**Provided text:**
______________________________
红黑树(red black tree)的实现

以前看过几次红黑树的介绍，但是一直感觉云里雾里的，不是很明白，什么LL旋转、RR旋转之类的，分类讨论也不是很清晰，前几天偶然网上碰到一本电子书：[麻省理工学院-算法导论].Introduction.to.Algorithms，看过后感觉豁然开朗，书中描述的比较清楚，看过后代码的实现很简单。

关于红黑树的介绍，cnblog的abatei老兄的文章写得比较详细，详情请点击这里

关于红黑树的查找就不用说了(就是二叉树的查找)，这里主要说一下插入和删除。

红黑树其实就是特殊的二叉树，要满足一下五个条件：

1、 每个结点的颜色只能是红色或黑色。

2、 根结点是黑色的。

3、 每个叶子结点都带有两个空的黑色结点（被称为黑哨兵）

4、 如果一个结点是红的，则它的两个儿子都是黑的。也就是说在一条路径上不能出现相邻的两个红色结点。

5、 对于每个结点来说，从该结点到其子孙叶结点的所有路径上包含相同数目的黑结点。

插入：插入主要分为两个步骤，首先就是简单的二叉树的插入，然后就是红黑树的调整。

每次经过第一步骤插入新元素后，首先将此节点的颜色置为红色，然后调整红黑树，大体分为两种：当前插入的节点的父节点是其祖父节点的左节点或者右节点(其实说白了就是一种，因为左、右是对称的)；而每种又有三种情形，下面只讨论当前插入的节点色父节点是左子节点的情况，因为右是对称的：

1. 当前节点的父节点的兄弟节点的颜色为红色：将当前节点的父节点和父节点的兄弟节点都置为黑色，并将祖父节点置为红色，然后将当前节点指向祖父节点，继续

2. 当前节点为其父节点的右子节点：当前节点指向其父节点，然后以当前节点为顶点进行左旋转

3. 当前节点为其父节点的左子节点：当前节点的父节点置为黑色，祖父节点置为红色，然后以祖父节点为顶点进行右旋转

每种情况的解决都要确保不影响当前节点的子树满足红黑树的5个性质。
______________________________
**Given material:**
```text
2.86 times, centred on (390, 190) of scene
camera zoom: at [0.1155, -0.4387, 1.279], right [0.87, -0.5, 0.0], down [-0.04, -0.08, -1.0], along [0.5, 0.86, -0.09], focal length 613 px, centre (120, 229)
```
______________________________
**Directions:**
**a)** Transcribe the provided text beginning at "3、 每个叶子结点都带有两个空的黑色结点（被称为黑哨兵）". Stop after "插入：插入主要分为两个步骤，首先就是简单的二叉树的插入，然后就是红黑树的调整。".
**b)** Go on with the provided text that begins "红黑树(red black tree)的实现" from its last line.

**Answers below:**
**a)**
3、 每个叶子结点都带有两个空的黑色结点（被称为黑哨兵）

4、 如果一个结点是红的，则它的两个儿子都是黑的。也就是说在一条路径上不能出现相邻的两个红色结点。

5、 对于每个结点来说，从该结点到其子孙叶结点的所有路径上包含相同数目的黑结点。

插入：插入主要分为两个步骤，首先就是简单的二叉树的插入，然后就是红黑树的调整。

**b)**
删除：删除也是两个步骤，简单的二叉树的删除以及红黑树的调整，但是比插入复杂多了

只有在删除黑色节点的情况下才需要调整红黑树，而删除红色节点并不会破坏红黑树的结构

由于左右的对称性，这里只讨论左边的情况：

1. 当前节点的兄弟节点为红色节点

2. 当前节点的兄弟节点的子节点都为黑色

3. 当前节点的兄弟节点的右子节点为黑色

4. 当前节点的兄弟节点的左子节点为黑色

具体实现请参照下面的代码，我就不再赘述了^_^

具体代码如下：

rbtree.h

#ifndef NEWSENTRY_REDBLACK_TREE_H
#define NEWSENTRY_REDBLACK_TREE_H

/*
* A binary search tree is a red-black tree if it satisfies the following red-black properties:
* 1. Every node is either red or black.
* 2. The root is black.
* 3. Every leaf (NIL) is black.
* 4. If a node is red, then both its children are black.
* 5. For each node, all paths from the node to descendant leaves contain the same number of black nodes.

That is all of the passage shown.